Freud n’a jamais distinctement séparé l’individuel et le collectif. Il établit d’ailleurs un parallèle entre le rêve et le mythe et si le rêve est la voie royale pour accéder à l’inconscient de l’individu, le mythe serait l’équivalent pour accéder à un inconscient collectif. Selon lui, les lois du développement sont les mêmes pour l’individu et la société, et elles résident dans le renforcement progressif au cours du temps des répressions et des refoulements qui sont nécessaires à l’éclosion des différentes formes de sublimation propres à l’humanité. Mais Freud situe une limite entre les sociétés dites “sauvages” désignées comme un cas d’arrêt de développement dont il reconnaît dans Totem et Tabou ne pas pouvoir donner d’explication et les sociétés civilisées (d’européens blancs et de sexe masculin) en assimilant, pour des raisons déjà évoquées l’idée d’évolution à celle de progrès. L’angle d’attaque n’est plus le même dans Psychologie collective et analyse du moi en 1921 alors qu’il s’agit de s’intéresser au psychisme de l’individu dès lors qu’il se trouve noyé dans une masse. « La foule, écrit-il, nous apparaît ainsi comme une résurrection de la horde primitive. »
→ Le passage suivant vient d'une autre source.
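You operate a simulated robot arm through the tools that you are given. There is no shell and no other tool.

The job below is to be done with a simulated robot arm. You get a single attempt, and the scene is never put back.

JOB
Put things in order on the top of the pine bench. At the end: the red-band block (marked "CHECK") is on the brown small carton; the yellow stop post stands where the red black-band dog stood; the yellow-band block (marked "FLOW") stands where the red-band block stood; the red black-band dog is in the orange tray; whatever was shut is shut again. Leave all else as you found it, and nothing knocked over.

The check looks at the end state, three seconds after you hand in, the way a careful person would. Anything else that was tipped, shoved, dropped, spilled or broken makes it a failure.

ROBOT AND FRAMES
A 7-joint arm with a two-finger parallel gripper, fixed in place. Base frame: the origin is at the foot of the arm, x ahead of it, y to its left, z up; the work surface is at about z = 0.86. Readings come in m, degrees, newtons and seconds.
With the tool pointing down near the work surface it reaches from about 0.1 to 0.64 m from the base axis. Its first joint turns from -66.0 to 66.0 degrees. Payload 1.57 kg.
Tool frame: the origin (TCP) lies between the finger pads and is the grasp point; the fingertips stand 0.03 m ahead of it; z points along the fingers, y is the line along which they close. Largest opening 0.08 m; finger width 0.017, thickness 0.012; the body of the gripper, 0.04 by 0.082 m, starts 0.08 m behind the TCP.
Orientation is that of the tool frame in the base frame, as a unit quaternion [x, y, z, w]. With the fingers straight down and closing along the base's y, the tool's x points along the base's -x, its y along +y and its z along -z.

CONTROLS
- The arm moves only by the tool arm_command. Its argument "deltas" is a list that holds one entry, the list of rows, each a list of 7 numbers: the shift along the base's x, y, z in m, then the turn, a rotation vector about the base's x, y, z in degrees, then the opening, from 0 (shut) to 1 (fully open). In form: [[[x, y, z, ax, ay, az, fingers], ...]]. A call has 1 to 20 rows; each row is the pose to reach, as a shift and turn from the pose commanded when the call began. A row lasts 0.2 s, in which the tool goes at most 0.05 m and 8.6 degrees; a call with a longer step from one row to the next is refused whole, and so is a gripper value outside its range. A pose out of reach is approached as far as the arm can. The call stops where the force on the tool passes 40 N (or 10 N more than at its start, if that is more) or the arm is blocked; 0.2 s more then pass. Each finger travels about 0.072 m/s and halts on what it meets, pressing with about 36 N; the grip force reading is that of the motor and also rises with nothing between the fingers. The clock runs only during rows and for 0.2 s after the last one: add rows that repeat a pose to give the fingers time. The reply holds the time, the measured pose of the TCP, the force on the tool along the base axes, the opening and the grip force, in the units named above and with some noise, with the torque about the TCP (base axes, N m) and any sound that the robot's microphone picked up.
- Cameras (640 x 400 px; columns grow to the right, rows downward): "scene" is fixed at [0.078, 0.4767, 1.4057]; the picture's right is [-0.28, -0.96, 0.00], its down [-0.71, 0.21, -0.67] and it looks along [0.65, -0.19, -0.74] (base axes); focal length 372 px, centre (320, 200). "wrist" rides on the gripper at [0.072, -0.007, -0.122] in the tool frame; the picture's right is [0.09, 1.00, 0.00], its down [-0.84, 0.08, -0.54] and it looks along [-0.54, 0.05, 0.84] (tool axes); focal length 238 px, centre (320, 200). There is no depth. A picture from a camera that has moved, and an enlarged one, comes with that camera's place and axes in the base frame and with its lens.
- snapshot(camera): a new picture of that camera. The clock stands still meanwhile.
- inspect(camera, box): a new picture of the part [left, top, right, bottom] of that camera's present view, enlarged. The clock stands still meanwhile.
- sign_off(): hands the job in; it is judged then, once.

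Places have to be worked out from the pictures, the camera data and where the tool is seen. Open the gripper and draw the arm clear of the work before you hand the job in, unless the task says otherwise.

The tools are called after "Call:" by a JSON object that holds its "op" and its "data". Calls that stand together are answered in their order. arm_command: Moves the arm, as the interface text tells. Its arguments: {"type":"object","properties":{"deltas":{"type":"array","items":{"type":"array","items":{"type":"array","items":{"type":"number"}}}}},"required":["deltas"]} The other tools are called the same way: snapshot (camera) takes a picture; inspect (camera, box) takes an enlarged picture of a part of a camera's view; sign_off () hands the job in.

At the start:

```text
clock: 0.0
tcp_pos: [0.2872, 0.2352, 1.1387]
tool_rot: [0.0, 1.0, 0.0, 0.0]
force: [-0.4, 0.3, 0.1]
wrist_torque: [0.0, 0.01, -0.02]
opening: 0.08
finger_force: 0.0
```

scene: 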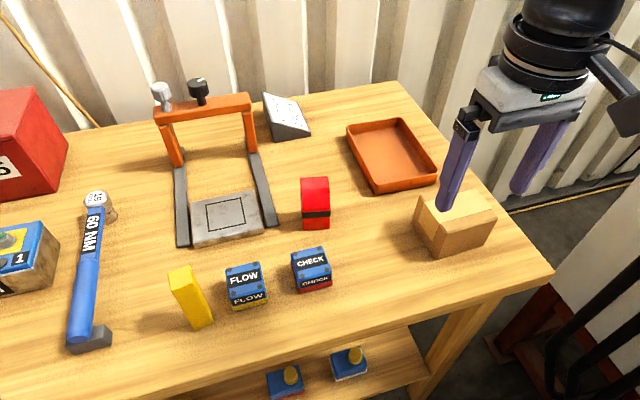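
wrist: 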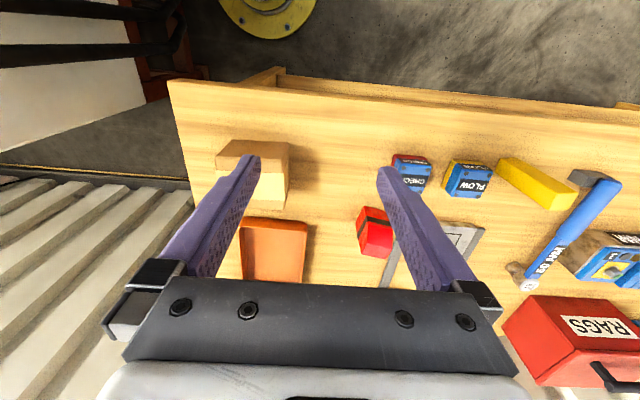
En quoi la horde primitive évoquée par Freud dans Totem et tabou est-elle une menace constante ? L’être humain ne saurait être considéré comme le seul produit de la nature, et l’état de nature qu’évoquent philosophes ou anthropologues relève davantage du concept théorique tant il est difficile de concevoir ce que serait un groupe s’il n’était pas régi par des règles susceptibles de devenir des lois. Ces lois peuvent varier d’un contexte à l’autre et la loi de prohibition de l’inceste dont Lévi-Strauss dit qu’elle constitue « la démarche fondamentale par laquelle s’accomplit le passage de la Nature à la Culture » ne peut être considérée comme universelle. En revanche, le renoncement à la toute-puissance, celle qu’est censé incarner le chef de la horde dans Totem et tabou, l’intégration du manque comme structure apte à instaurer la filiation sont des impératifs nécessaires à la naissance de l’homme fraternel, l’homme social.
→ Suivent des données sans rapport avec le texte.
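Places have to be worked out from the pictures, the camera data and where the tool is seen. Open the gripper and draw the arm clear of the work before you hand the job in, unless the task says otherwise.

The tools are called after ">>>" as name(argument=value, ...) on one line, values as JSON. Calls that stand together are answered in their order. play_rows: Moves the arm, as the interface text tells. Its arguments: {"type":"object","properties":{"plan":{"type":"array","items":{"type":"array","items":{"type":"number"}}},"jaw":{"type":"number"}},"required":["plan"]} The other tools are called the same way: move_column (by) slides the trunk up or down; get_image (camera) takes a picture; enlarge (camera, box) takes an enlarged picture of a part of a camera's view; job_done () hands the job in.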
Mais chaque génération a à investir cette structure. Cette démarche ne va pas de soi et pour peu que l’homme se trouve imbriqué dans une époque où les totems deviennent monstrueux et les tabous inaptes à endiguer les pulsions et où les doutes sont systématiquement comblés par des certitudes ou des croyances, l’ombre de la horde revient rôder parmi nous. Le père perdu, ainsi que nous en parle Freud devient le père symbolique, celui à partir duquel (ou vers lequel) tous les ponts sont possibles, induisant un espace de liberté qui pourra être investi par le langage mais au-delà, par la littérature, l’art, la création.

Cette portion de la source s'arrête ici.